Gin Lane 1751 ~ Victoria Pink Gin
Gin,  Reviews

Gin Lane 1751 Victoria Pink Gin

Small Batch Victoria Pink Gin


ABV: 40%
Origin: England
Style: Pink


Gin Lane 1751 is a collaboration between Charles Maxwell, an 8th generation distiller, of Thames Distillers, one of only 4 distilleries in London, and The Bloomsbury Club, a mysterious group of drinks industry ‘veterans’. They pride themselves on producing classic Victorian style gin with a ‘bold predominance of juniper berries, hints of liquorice and a refreshing citrus finish’. Huzzah!

The name is a nod to Hogarth’s engraving Gin Lane which is a bit confusing as the engraving was published in 1751. As far as I’m aware the Victorian age began in 1837 when Victoria came to the throne. Maybe I’m being a bit picky. Then again. Little details like this matter. They really do!
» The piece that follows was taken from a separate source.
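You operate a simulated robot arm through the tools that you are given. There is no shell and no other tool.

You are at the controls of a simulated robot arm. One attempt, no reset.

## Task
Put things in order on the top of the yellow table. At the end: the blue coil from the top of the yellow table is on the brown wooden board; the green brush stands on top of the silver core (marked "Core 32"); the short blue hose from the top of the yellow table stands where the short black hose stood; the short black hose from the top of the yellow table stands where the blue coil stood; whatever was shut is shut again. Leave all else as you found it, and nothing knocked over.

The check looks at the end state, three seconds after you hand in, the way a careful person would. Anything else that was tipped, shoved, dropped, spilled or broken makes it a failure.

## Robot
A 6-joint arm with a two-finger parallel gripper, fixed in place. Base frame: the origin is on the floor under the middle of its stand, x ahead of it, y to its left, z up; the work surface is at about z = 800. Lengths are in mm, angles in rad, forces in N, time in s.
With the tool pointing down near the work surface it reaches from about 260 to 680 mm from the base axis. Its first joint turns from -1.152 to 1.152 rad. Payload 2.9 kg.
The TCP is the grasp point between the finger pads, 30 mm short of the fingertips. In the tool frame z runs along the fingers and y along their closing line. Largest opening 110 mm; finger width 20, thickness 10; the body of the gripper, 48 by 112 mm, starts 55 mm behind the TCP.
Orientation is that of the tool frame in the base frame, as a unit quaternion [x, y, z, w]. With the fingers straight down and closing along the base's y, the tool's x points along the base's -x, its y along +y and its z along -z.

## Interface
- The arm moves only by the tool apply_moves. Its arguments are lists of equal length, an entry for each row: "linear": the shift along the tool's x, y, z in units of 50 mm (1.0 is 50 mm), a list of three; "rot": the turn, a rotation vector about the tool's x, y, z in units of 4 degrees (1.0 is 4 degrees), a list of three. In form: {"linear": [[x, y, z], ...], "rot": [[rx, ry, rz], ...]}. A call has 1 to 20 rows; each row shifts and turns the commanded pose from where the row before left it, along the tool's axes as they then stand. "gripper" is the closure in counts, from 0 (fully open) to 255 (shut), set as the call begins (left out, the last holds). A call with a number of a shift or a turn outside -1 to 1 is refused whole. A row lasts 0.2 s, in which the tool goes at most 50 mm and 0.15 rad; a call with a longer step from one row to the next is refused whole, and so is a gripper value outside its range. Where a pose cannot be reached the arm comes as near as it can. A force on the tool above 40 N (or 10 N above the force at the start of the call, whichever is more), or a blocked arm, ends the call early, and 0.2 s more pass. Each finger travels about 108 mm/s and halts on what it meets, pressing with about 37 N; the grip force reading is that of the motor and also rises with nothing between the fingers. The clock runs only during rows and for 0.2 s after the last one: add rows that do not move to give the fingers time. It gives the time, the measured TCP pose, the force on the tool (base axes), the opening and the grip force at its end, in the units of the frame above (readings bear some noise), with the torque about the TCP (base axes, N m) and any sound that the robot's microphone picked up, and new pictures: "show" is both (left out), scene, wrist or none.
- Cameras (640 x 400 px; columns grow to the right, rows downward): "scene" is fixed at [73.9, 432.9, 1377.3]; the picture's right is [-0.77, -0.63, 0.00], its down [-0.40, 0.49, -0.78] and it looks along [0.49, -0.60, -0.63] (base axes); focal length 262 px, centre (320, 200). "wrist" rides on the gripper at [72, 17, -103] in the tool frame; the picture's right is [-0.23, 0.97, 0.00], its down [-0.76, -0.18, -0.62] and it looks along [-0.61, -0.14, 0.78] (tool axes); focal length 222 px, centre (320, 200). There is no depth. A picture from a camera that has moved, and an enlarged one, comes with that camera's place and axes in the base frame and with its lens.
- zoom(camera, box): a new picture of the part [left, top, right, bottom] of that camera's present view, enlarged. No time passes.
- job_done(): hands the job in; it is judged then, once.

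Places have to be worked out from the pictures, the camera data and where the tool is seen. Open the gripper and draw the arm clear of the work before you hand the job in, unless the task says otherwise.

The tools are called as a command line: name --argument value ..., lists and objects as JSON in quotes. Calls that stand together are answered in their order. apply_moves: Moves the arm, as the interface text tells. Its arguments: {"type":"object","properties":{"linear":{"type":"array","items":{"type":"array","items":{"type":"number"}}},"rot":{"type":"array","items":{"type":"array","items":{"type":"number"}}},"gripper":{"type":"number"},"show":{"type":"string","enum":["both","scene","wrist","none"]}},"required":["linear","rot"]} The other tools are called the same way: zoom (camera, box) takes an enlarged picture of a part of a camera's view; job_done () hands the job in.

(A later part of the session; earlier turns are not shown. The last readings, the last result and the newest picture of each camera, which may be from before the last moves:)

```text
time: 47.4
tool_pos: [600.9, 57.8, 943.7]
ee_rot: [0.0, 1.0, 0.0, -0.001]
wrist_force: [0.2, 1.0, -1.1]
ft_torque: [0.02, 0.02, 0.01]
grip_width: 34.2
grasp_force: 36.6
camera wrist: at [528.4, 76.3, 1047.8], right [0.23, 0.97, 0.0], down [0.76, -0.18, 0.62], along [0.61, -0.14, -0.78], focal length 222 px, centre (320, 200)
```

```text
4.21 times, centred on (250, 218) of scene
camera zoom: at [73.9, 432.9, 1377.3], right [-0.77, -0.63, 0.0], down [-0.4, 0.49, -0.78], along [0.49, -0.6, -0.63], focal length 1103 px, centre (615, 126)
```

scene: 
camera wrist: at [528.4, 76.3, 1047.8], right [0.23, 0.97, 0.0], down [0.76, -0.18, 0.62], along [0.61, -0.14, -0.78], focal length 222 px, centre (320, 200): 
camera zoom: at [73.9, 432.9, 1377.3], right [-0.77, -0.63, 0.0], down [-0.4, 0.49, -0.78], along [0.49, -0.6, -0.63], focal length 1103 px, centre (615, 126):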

Anyway, moving on. There are 4 gins in their catalogue: London Dry, Victoria Pink, Old Tom and London Dry Royal Strength. All distilled with 100% pure grain spirit in small traditional pot stills.

Victoria Pink has 8 botanicals: juniper, orris root, Seville orange, angelica root, Sicilian lemon, star anise, cassia bark and coriander. Nothing out there, just tasty traditional botanicals. These botanicals are macerated for 24 hours then slow distilled in a process which lasts 7-8 hours. The hearts cut typically has an abv of 80%. 


Gin Lane 1751 Review


The bottle is a beautiful shape and the gin a delicate coral pink. The label is a styled recreation of a Victorian label and looks rather lovely.

The stopper is cork. I do like a good cork stopper. I love that satisfying pop you get when you open the bottle. And each gin has its own sound of the cork popping. Try it for yourself. I’m not making it up!


Gin Lane 1751 Review

Tasting Notes

A pleasant juniper aroma, sweet and somehow floral. Do I detect orris root?

There is a peppery juniper taste with a sour hint of Seville oranges, but not unpleasantly. It manages to be sour-sweet and peppery all at the same time. Not much complexity, it has a medium mouthfeel, but enough to keep you interested. Personally, I can’t taste the star anise very much but it’s there in the background adding a spicy undertone. The finish is medium and juniper.


Gin Lane 1751 ~ Victoria Pink Gin

To Serve

Rather obligingly the Gin lane 1751 website lists some very tempting cocktails. Here are a couple:~


The Clover Club cocktail
Pink Clover Club


Strawberry Cooler ~ 2 parts Victoria Pink Gin, 1 part Cointreau, 7-10 fresh strawberries. Muddle the strawberries in a shaker then add the rest of the ingredients. Shake. Strain into an ice-filled highball glass.


Pink Clover Club ~ 1 part Vic Gin, 1/2 part lemon juice, 1/2 part raspberry syrup, 1 egg white. Dry shake the ingredients then add ice to the shaker and shake again. Strain into a coupe or martini glass. 


I also tried it with premium Indian tonic where it performs well as a classic G&T.



If you would like more Gin Lane 1751 cocktails recipes then delve into their website.


To buy a bottle click here:-




  • The Gin Devil

    Enjoying catching up with your recent posts.
    Bit confused by this.
    What makes it pink? Have I missed something?

    I’d go further than you on the name: Gin Lane 1751 releasing a Victoria Pink Gin, which doesn’t contain angostura, is a complete car-crash of a name and a little misleading to the consumer.
    Looking forward to their lime-free Edwardian Gimlet gin next.

    • For the Love of Gin

      Hi Gin Devil. Thank you. About the pink, all I could find was that it is “A full-bodied gin with an infusion of naturally blended aromatic bitters”. I assumed that meant angostura. Like some gins they are a bit cagey about the full extent of their botanicals.